What to work on:
**a.** Retype the section of the given passage that opens with "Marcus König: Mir" and closes with "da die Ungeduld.".
**b.** Could you carry on with the given passage from where it ends?

Given passage:
Im kommenden Jahr will Nürnbergs OB wiedergewählt werden. Seine Gegenkandidaten fahren bereits die ersten Attacken, König will weiter auf Kompromisse setzen.
Seit 2020 leitet Marcus König die Geschicke im Nürnberger Rathaus. Jetzt spricht der OB mit t-online darüber, ob es ihn eigentlich stört, dass sein berühmter Namensvetter Markus Söder ständig in der Kommunalpolitik mitmischt. Außerdem erklärt König, was diese von der Bundespolitik unterscheidet und warum die Sanierung der städtischen Schulen ein Fass ohne Boden ist.
König ist erst der zweite CSU-Mann überhaupt an der Stadtspitze – nächstes Jahr will er wiedergewählt werden.
t-online: Herr König, wie viel Spaß macht es heute noch, Kommunalpolitiker zu sein?
Marcus König: Mir macht das viel Freude. Wenn du in der Stadt, in der du geboren bist, die Chance hast, Oberbürgermeister zu werden, dann ist das eine besondere Ehre. Und man kann als OB wirklich etwas verändern, auch wenn manche Dinge Zeit brauchen. Meine größte Schwäche ist da die Ungeduld.

Zur Person
Marcus König wurde 1980 in Nürnberg geboren. Nach seinem Schulabschluss absolvierte er eine Ausbildung als Bankkaufmann, zuletzt arbeitete er als Abteilungsdirektor für eine Bank. Bereits im Alter von 14 Jahren trat er in die Junge Union ein, 2008 zog er für die CSU in den Stadtrat ein. 2020 setzte er sich in der Stichwahl gegen Thorsten Brehm von der SPD durch und wurde Oberbürgermeister.

Information shown:

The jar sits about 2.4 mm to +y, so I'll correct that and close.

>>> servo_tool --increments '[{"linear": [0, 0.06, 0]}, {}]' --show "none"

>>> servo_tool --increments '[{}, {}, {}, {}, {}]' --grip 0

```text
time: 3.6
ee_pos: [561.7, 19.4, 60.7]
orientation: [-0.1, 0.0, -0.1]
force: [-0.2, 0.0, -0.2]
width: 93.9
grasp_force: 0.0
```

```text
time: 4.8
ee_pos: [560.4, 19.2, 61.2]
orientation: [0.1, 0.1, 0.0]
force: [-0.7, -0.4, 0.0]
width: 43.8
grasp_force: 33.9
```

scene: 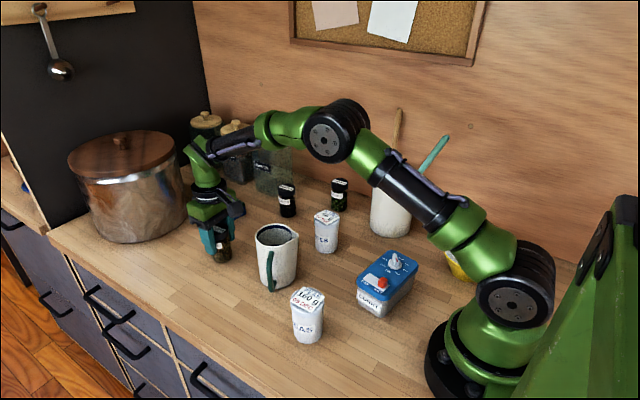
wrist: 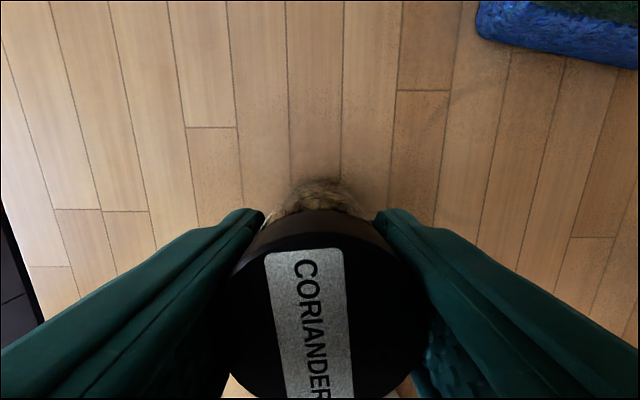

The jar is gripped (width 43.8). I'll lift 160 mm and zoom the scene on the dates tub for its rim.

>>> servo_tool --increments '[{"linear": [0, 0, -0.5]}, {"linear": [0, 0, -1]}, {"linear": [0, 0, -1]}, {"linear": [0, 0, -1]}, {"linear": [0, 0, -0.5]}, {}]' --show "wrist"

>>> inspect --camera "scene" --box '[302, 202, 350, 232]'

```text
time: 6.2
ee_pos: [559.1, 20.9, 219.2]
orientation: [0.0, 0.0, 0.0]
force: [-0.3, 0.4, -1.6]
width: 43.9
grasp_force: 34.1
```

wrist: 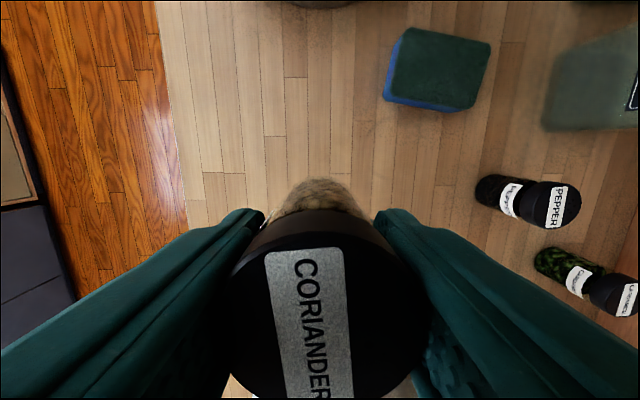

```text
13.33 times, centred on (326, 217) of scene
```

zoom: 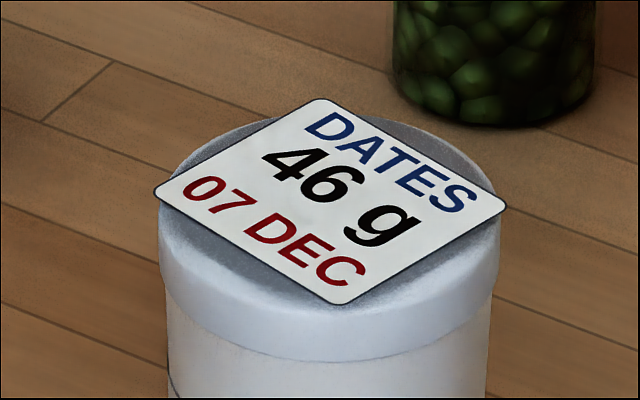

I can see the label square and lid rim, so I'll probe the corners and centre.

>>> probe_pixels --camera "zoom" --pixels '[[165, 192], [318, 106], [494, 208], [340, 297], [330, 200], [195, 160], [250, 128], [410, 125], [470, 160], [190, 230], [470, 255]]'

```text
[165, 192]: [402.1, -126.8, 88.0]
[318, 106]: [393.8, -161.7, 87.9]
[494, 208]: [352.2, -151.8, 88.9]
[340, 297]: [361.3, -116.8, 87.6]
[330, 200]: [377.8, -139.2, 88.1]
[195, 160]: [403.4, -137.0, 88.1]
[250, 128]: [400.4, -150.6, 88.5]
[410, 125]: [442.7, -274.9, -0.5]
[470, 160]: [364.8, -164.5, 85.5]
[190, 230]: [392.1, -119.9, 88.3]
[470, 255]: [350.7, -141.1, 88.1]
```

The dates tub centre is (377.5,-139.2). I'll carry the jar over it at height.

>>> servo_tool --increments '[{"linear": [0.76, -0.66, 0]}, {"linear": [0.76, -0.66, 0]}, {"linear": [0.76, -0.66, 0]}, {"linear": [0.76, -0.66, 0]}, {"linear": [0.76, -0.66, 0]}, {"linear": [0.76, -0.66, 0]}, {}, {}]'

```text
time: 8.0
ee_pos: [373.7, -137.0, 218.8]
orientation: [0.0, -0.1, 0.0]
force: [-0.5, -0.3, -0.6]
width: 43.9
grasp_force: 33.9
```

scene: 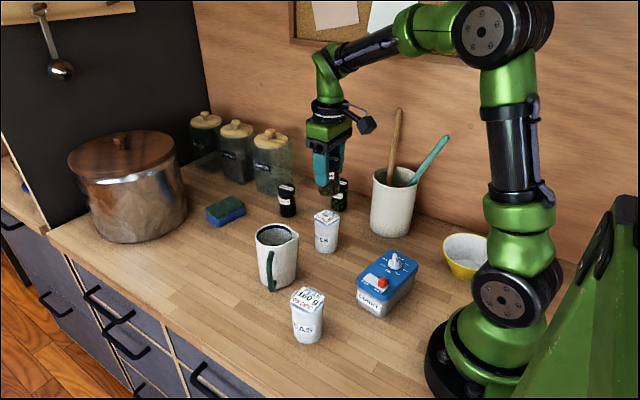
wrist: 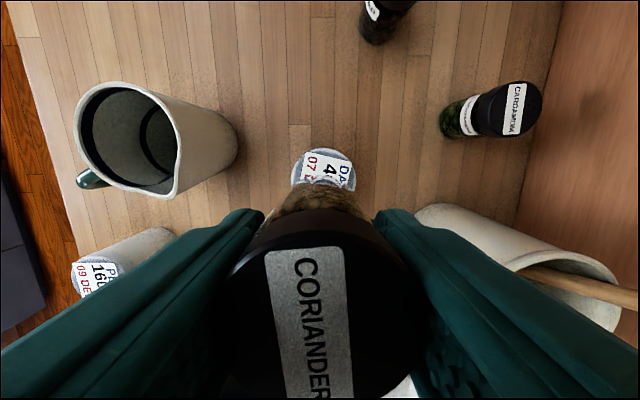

Task-by-task answers:
**a.**
Marcus König: Mir macht das viel Freude. Wenn du in der Stadt, in der du geboren bist, die Chance hast, Oberbürgermeister zu werden, dann ist das eine besondere Ehre. Und man kann als OB wirklich etwas verändern, auch wenn manche Dinge Zeit brauchen. Meine größte Schwäche ist da die Ungeduld.

**b.**
In Berlin hat sich gerade eine neue Regierung gebildet. Was versprechen Sie sich von dieser für Nürnberg?
Ich hoffe darauf, dass wir Kommunen von der neuen Regierung noch mehr gesehen werden. Es heißt doch immer, wir brauchen eine stabile Demokratie. Mit uns Kommunen kommen die Menschen direkt in Kontakt. Wir können die Demokratie direkt stärken – auf uns kommt es an. Ich erwarte von der neuen Regierung deshalb, dass wir in Gesetzgebungsverfahren besser eingebunden und finanziell solide und verlässlich ausgestattet werden. Das war mit der Ampel schwierig. Da hat man Prozesse angestoßen, ohne die Städte und Gemeinden einzubeziehen. Das hat uns immer wieder in ein Dilemma geführt – weil die Umsetzung nicht so funktioniert hat, wie man sich das auf dem Papier vorgestellt hat.
Haben Sie ein Beispiel?
Die Wohngeldreform: Wir hatten vor der Reform circa 15.000 Berechtigte in Nürnberg, jetzt haben wir gut dreimal mehr. Das Verfahren wurde schnell durchgepeitscht und uns hingekippt. Das hat alle großen Kommunen überfordert. Wir haben in Nürnberg versucht, das hinzubekommen – mit Künstlicher Intelligenz und neuen Mitarbeitern. Aber wir leiden heute noch unter der Reform. Manche Bürger erhalten bis jetzt nicht immer rechtzeitig das Wohngeld, das sie eigentlich bekommen sollten.
- Trotz leerer Kassen hat Nürnberg mehrere Großprojekte zu stemmen: Lesen Sie im zweiten Teil unseres Interviews, wie Marcus König über den anstehenden Stadionumbau und die Zukunft des Opernhauses denkt.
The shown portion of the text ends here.